The Australian also claimed that it would be “felt heavily in PNG, where the impoverished Marape government had spent millions preparing for the presidential visit, and was preparing to sign a wide-arranging security agreement with the U.S. president.” And so did PNG become the convenient surrogate for Australian fears of being ignored and shunned.

The paper also went on to describe the logistics of the planned visit, making it sound more like a carefree tourist jaunt of pop-in recreationists rather than a serious meeting of statesmen. Biden, it was reported, was to use a U.S. C-17 Globemaster. He was to arrive at Sydney Airport “to deliver the president’s helicopter, Marine One.” The helicopter would have then been used “to travel between Sydney, where the president and his 1,000-plus entourage were to stay, and Canberra, where he was due to address both houses of parliament.” Such wonderful details.

The gurgling infantilism of the reaction needlessly elevated the importance of a meeting that would have somehow mattered one way or the other. For one thing, the Quad forum is an opportunity for chit-chat that does little to change the background of the relationships. Between Australia and the United States, as the newly appointed Australian ambassador to Washington, Kevin Rudd, told NPR, “The relationship between the two of us is as robust and as intense as I’ve ever seen it.”
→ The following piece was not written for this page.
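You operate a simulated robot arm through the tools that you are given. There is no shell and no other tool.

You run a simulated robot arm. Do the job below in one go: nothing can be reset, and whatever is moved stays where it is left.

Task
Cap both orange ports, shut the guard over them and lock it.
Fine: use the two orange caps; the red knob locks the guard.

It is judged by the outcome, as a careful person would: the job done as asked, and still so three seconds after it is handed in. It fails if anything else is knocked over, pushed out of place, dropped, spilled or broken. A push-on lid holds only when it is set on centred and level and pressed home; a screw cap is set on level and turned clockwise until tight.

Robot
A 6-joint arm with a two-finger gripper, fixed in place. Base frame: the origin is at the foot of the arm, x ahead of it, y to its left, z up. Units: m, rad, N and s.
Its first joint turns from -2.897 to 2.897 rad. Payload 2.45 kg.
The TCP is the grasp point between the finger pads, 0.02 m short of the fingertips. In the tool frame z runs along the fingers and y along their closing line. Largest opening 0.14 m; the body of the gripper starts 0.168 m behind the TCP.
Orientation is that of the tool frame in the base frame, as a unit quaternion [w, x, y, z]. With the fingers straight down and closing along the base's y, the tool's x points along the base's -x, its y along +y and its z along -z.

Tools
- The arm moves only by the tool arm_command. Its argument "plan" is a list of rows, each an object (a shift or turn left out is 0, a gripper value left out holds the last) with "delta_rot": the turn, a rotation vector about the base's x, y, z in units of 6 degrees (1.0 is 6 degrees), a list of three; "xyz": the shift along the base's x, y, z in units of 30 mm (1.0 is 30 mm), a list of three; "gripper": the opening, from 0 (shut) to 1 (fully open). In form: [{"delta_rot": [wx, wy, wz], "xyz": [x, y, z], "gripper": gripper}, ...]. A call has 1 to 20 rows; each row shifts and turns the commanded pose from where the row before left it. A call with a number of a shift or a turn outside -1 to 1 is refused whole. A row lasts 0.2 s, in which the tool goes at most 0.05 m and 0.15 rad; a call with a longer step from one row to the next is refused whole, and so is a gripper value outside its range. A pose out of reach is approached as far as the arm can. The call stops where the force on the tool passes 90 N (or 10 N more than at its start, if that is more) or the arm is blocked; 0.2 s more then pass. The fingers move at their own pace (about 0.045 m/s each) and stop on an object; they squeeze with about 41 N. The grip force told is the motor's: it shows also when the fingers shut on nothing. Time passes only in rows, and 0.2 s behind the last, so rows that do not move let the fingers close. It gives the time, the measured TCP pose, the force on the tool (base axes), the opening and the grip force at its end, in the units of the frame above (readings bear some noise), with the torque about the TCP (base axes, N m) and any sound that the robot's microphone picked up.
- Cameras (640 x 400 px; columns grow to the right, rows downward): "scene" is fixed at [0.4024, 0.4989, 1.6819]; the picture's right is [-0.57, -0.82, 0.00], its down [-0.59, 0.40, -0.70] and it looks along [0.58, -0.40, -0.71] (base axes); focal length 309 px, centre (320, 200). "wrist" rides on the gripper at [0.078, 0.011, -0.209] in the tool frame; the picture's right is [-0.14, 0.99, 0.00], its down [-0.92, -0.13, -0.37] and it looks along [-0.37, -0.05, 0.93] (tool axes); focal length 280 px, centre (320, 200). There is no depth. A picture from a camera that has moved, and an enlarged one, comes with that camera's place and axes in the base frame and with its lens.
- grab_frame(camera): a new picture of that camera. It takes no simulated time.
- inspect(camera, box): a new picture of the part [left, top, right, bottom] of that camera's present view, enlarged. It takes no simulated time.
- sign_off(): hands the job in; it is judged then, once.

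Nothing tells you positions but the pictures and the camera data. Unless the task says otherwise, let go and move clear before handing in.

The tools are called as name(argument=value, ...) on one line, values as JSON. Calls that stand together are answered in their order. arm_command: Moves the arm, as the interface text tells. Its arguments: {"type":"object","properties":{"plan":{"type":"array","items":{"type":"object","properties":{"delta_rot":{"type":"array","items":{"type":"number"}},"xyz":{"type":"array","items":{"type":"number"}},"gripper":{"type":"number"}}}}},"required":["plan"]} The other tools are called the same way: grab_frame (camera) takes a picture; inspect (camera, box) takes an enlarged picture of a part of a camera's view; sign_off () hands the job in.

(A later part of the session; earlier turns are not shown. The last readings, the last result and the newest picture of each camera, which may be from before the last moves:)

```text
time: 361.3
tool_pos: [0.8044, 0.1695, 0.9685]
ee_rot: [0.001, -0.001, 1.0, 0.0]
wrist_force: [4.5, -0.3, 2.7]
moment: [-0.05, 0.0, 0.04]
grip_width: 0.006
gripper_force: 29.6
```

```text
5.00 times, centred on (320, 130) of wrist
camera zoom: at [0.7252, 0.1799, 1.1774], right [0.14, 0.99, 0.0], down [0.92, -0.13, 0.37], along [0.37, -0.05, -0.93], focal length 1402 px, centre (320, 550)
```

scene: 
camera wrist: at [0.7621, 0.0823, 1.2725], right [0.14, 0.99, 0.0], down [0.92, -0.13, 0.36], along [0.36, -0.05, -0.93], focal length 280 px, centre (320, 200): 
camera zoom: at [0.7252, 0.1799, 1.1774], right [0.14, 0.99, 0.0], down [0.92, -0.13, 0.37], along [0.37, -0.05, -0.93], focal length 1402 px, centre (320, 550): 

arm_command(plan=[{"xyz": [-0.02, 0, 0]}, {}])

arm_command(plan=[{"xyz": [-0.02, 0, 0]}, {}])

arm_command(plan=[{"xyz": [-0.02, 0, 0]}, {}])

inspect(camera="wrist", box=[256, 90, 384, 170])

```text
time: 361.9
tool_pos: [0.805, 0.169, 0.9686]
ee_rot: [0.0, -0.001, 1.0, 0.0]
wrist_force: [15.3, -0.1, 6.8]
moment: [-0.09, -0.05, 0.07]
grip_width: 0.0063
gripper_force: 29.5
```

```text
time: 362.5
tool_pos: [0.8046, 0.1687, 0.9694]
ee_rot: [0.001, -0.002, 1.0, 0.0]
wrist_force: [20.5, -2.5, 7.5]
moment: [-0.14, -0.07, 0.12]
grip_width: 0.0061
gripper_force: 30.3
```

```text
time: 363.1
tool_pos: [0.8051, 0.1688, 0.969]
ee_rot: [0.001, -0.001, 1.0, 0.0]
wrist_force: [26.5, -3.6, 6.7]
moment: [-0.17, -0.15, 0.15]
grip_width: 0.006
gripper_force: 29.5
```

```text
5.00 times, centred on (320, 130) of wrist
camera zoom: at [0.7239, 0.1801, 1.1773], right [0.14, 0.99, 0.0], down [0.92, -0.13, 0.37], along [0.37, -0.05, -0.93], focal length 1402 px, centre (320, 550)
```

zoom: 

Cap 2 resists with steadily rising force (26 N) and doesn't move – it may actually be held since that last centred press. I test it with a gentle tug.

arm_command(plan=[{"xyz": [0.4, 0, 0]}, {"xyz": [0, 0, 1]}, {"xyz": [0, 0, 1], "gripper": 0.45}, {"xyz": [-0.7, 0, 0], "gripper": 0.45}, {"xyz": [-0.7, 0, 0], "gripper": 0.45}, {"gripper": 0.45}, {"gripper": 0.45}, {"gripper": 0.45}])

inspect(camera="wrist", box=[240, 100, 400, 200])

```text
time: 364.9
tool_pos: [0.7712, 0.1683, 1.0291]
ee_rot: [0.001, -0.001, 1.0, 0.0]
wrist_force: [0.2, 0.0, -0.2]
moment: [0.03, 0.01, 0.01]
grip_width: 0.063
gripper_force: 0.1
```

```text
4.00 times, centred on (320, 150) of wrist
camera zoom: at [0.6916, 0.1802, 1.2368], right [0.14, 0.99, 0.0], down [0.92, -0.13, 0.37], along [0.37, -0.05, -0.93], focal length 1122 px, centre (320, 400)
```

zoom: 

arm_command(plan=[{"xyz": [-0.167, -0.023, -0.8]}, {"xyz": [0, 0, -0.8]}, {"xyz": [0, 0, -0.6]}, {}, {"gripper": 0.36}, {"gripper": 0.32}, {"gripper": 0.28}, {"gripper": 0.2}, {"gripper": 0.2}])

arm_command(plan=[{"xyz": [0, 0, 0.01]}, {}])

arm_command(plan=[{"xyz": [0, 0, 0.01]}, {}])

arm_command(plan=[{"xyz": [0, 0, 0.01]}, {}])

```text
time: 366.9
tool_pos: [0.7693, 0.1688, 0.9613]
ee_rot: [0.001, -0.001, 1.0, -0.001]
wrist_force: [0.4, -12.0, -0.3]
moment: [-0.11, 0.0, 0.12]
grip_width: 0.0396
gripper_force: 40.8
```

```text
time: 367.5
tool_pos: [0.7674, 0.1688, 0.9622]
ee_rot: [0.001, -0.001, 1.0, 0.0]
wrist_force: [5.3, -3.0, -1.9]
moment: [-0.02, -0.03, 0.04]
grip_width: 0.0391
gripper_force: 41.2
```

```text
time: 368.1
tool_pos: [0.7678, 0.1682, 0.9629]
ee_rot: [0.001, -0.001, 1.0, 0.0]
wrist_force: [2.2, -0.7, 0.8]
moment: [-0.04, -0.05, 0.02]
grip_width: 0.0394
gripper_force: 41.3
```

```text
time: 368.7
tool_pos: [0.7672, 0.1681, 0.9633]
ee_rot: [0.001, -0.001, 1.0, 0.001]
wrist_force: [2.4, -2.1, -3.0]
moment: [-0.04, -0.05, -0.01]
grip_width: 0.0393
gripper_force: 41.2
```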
This is appropriately revealing. Supine, unquestioning, and moving between the statuses of vassal and satellite, Canberra sees its military outsourced, governed, and policed by Washington, its strategic and operational goals dictated by the Pentagon, its relevance as a Pacific outpost measured only by its utility in defending U.S. interests. Its role in any future war in the region alongside the United States, however foolish and bloody, is assured. What matters, however, is that the one pushing the trigger of intervention will not be an Australian.